▶ READING TEXT
======
The Prudent Speculator Weekly Commentary is expertly curated every week as a valuable resource for stock market news, investing tips, business insights, and economic trends as it relates to value stock investing. In this week’s Market Commentary, we discuss the Economic Outlook, Interest Rates, Dividends and more. We also include a short preview of our specific stock picks for the week, the entire list is available only to our community of loyal subscribers.
Executive Summary
Market of Stocks – Dow Down 527 Points, But Average Stock Up on Thursday
Econ Outlook – GDP Slowing, But Modest Growth Still Forecast
Interest Rates – Not Fast Enough, Per the White House, but 3 to 4 Cuts in the Fed Funds Rate Expected in 2025
Recessions – Risk Has Jumped, But History Shows Staying the Course the Right Move Even if a Contraction Were to Occur
Volatility – Stocks have Appreciated Handsomely in the Fullness of Time, Despite Corrections, Bear Markets and Numerous Disconcerting Events Along the Way
Dividends – Rising Payouts Over Time; 25 Recent TPS Dividend Hikers
Patience – Time is the Friend of the Long-Term Investor
Stock News – Semis and Eleven Stocks from Eight Different Sectors
Market of Stocks – Dow Down 527 Points, But Average Stock Up on Thursday
We have often mentioned that it is a market of stocks and not simply a stock market, with action in 2025 illustrating the point. Even though the capitalization-weighted benchmark itself is off 10.25% year-to-date, the average stock in the broad-based Russell 3000 index has endured a 15.33% negative return since the start of the year, which is about what the small-cap Russell 2000 index is down.
Of course, return figures going back more than 97 years show that the proverbial soldiers, as represented by small-company stocks, historically have outperformed the generals over the long term, even as Value Stocks, (large and small) have won the overall spoils.

While it seldom is as dramatic, the soldiers had a day in the sun in Thursday’s trading on April 17, 2025. Believe it or not, the average stock in the Russell 3000 index gained an impressive 1.20% on the day, even as the price-weighted Dow Jones Industrial Average plunged 527 points, or 1.33%. Incredibly, a $131 plummet in price for UnitedHealth accounted for 805 points of the Dow loss.
======
▶ COLLECTED MATERIAL
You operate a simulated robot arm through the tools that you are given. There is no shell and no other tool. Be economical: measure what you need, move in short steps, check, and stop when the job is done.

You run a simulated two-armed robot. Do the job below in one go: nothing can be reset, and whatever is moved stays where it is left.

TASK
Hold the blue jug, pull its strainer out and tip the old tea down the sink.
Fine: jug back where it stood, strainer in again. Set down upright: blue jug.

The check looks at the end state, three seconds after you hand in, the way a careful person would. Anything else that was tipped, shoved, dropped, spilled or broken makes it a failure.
======
▶ WHAT TO DO
1 - Exactly the lines from the one holding "You run a simulated" through the one holding "Fine: jug back" should be printed, ends included. Write them as strings in a JSON array, leaving out blank lines.
2 - How does the reading text go on? Write the next part.

▶ ANSWERS GIVEN
1 -
[
  "You run a simulated two-armed robot. Do the job below in one go: nothing can be reset, and whatever is moved stays where it is left.",
  "TASK",
  "Hold the blue jug, pull its strainer out and tip the old tea down the sink.",
  "Fine: jug back where it stood, strainer in again. Set down upright: blue jug."
]

2 -
Unlike benchmarks that weight stocks based on their market capitalization, the Dow is an antiquated gauge that simply adds up the prices of each of its 30 components and divides the total by a divisor (currently 0.162684). With each $1 move in a stock price accounting for 6.15 Dow points, high-priced stocks like Goldman Sachs and United Health are far more important than lower-priced stocks like Apple, Amazon.com and Nvidia, despite those Magnificent 7 members dwarfing the first two in terms of market capitalization. In fact, 20 of the Dow components were up on Thursday, versus nine that were down and one that was unchanged.

Econ Outlook – GDP Slowing, But Modest Growth Still Forecast
Though Thursday was a good day overall, it was another volatile week for equities as developments on the tariff front continued to drive near-term market moves,

with the biggest news arguably emanating from a speech and Q&A session with Jerome H. Powell at the Economic Club of Chicago. In the prepared remarks, the Federal Reserve Chair offered his Economic Outlook, which was basically unchanged from what he said two weeks prior.

The takeaways were that recent economic data suggests the economy has been slowing, given negative readings for April on the forward-looking Empire State gauge of factory activity in the New York area,

and the Philadelphia Fed’s survey of East Coast manufacturing activity,

in addition to subdued readings this month on homebuilder sentiment,

and weaker-than-expected housing starts numbers for March.

On the other hand, consumer spending has remained solid, with retail sales excluding automobiles and gasoline, rising a better-than-forecast 0.8% in March,

and the jobs picture continues to be solid with first-time filings for unemployment benefits for the week ending April 12 coming in below forecasts at 215,000, a figure that is still near multi-generational lows.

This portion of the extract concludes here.